Transcribe the selected passage beginning at "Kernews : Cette". Stop after "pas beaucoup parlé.".
------ Selected passage ------
Pierre Jovanovic : « On arrive à tout savoir, parce que les espions turcs avaient criblé de micros le consulat d’Arabie saoudite. »

Le Jardin des Livres publie la version française de l’enquête réalisée par trois journalistes turcs du Daily Sabah sur l’assassinat de Jamal Khashoggi, éditorialiste du Washington Post, perpétré dans l’enceinte même du consulat d’Arabie saoudite à Istanbul.

Ce que les Saoudiens ne savaient pas, c’est que les services spéciaux turcs avaient criblé les murs du consulat de micros, grâce auxquels le crime et surtout le rôle actif de Mohammed ben Salmane, prince dirigeant l’Arabie saoudite, ont pu être prouvés. On découvre ainsi ce qui s’est passé pendant les 7 dernières minutes de la vie de Jamal Khashoggi, entre le moment où il est entré dans le consulat et sa mort. Pierre Jovanovic, directeur littéraire des Éditions Le Jardin des Livres, nous présente cet ouvrage.

« Sauvagerie diplomatique » de Ferhat Ünlû, Abdourrahman Simsek et Nazif Karaman est publié aux Éditions Le Jardin des Livres.

Kernews : Cette affaire Khashoggi est digne d’un scénario de James Bond, mais il est probable qu’une grande majorité de Français n’en aient jamais entendu parler…

Pierre Jovanovic : C’est fort possible. On en a parlé à un moment donné, mais les chaînes d’information se sont bien gardées de s’étaler sur ce sujet, parce qu’elles ont reçu des ordres. Pour une raison très simple : la France vend beaucoup d’armes à l’Arabie saoudite. L’assassinat d’un journaliste du Washington Post dans le consulat d’Arabie saoudite à Istanbul est un véritable scandale, mais les médias n’en ont pas beaucoup parlé.

Jamal Khashoggi est journaliste. Il a été directeur d’une chaîne de télévision, il a travaillé dans un journal saoudien et il était même proche du régime saoudien…

Oui. En plus, c’est le neveu d’Adnan Kashoggi, ancien agent de la CIA, marchand d’armes bien connu dans les années 70. Donc, c’est une grande famille. On peut également dire que Jamal Khashoggi est l’un des rares journalistes à avoir interviewé Ben Laden. Le nouveau prince Mohammed ben Salmane a installé une véritable dictature, encore pire que la précédente, et Jamal Khashoggi avait pris ses distances. L’Arabie saoudite a un fou furieux à sa tête, qui ne supporte pas que l’on écrive des choses qui seraient politiquement incorrectes selon lui. Il ne supporte pas la liberté de la presse et il a décidé d’avoir la peau de ce journaliste qui, sentant le vent tourner, s’est installé aux États-Unis où il a été embauché par le Washington Post.
------ Provided material ------
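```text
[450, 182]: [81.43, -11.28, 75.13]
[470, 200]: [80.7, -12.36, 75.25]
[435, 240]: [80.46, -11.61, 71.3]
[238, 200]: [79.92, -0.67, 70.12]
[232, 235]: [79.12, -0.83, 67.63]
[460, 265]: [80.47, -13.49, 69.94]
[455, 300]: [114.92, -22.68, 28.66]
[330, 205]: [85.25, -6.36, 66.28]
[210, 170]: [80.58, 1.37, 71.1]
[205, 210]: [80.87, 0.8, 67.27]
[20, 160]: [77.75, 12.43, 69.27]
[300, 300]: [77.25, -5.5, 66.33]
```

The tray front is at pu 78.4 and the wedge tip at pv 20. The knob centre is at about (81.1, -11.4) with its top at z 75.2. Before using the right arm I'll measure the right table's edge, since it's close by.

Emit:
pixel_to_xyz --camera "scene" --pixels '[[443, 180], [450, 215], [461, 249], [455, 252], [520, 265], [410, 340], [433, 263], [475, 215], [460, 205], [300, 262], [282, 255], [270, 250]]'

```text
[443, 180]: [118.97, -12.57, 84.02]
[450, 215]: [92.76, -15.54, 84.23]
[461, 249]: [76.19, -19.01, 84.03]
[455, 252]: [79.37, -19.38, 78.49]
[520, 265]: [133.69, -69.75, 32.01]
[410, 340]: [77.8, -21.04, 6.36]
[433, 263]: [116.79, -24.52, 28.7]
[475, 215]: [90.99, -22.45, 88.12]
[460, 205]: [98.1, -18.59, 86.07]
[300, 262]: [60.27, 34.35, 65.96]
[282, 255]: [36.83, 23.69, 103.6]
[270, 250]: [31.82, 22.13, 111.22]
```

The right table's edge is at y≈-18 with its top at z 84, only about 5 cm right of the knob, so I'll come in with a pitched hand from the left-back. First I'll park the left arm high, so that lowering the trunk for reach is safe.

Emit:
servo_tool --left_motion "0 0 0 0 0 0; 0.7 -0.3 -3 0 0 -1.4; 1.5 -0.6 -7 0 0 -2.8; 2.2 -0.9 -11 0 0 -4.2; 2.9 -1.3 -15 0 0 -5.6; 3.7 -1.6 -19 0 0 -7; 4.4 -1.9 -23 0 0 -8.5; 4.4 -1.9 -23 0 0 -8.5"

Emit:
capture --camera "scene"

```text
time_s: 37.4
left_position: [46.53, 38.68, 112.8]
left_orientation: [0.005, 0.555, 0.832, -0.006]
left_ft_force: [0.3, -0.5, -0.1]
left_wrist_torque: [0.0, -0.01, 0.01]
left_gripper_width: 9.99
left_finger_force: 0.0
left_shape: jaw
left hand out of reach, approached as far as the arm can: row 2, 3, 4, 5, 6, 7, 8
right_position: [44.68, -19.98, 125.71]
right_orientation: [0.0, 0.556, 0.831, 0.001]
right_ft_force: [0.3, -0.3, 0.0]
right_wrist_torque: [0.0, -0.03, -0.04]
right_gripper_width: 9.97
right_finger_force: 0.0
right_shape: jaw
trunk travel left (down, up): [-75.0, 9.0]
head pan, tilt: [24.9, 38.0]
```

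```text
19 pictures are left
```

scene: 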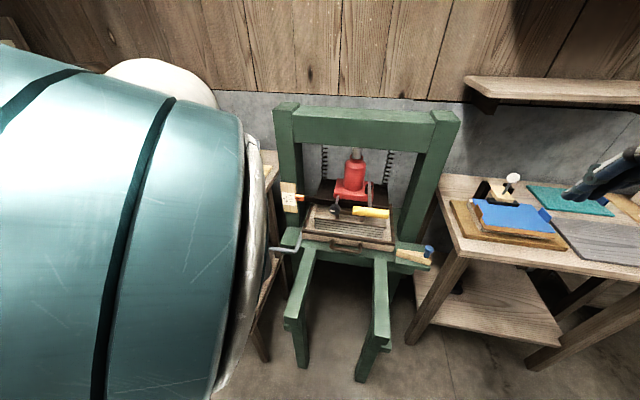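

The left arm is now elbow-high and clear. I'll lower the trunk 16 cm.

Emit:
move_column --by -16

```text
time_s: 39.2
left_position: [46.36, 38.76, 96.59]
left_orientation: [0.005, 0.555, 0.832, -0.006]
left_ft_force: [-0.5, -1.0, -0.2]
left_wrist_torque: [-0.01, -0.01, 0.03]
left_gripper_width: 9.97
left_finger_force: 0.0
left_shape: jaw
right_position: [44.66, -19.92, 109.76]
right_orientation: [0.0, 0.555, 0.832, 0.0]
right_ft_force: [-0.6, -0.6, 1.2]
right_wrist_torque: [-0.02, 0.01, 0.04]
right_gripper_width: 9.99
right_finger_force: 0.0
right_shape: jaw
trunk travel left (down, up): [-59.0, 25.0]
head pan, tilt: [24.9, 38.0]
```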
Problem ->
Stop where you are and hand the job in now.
------
Finished exercise ->
Kernews : Cette affaire Khashoggi est digne d’un scénario de James Bond, mais il est probable qu’une grande majorité de Français n’en aient jamais entendu parler…

Pierre Jovanovic : C’est fort possible. On en a parlé à un moment donné, mais les chaînes d’information se sont bien gardées de s’étaler sur ce sujet, parce qu’elles ont reçu des ordres. Pour une raison très simple : la France vend beaucoup d’armes à l’Arabie saoudite. L’assassinat d’un journaliste du Washington Post dans le consulat d’Arabie saoudite à Istanbul est un véritable scandale, mais les médias n’en ont pas beaucoup parlé.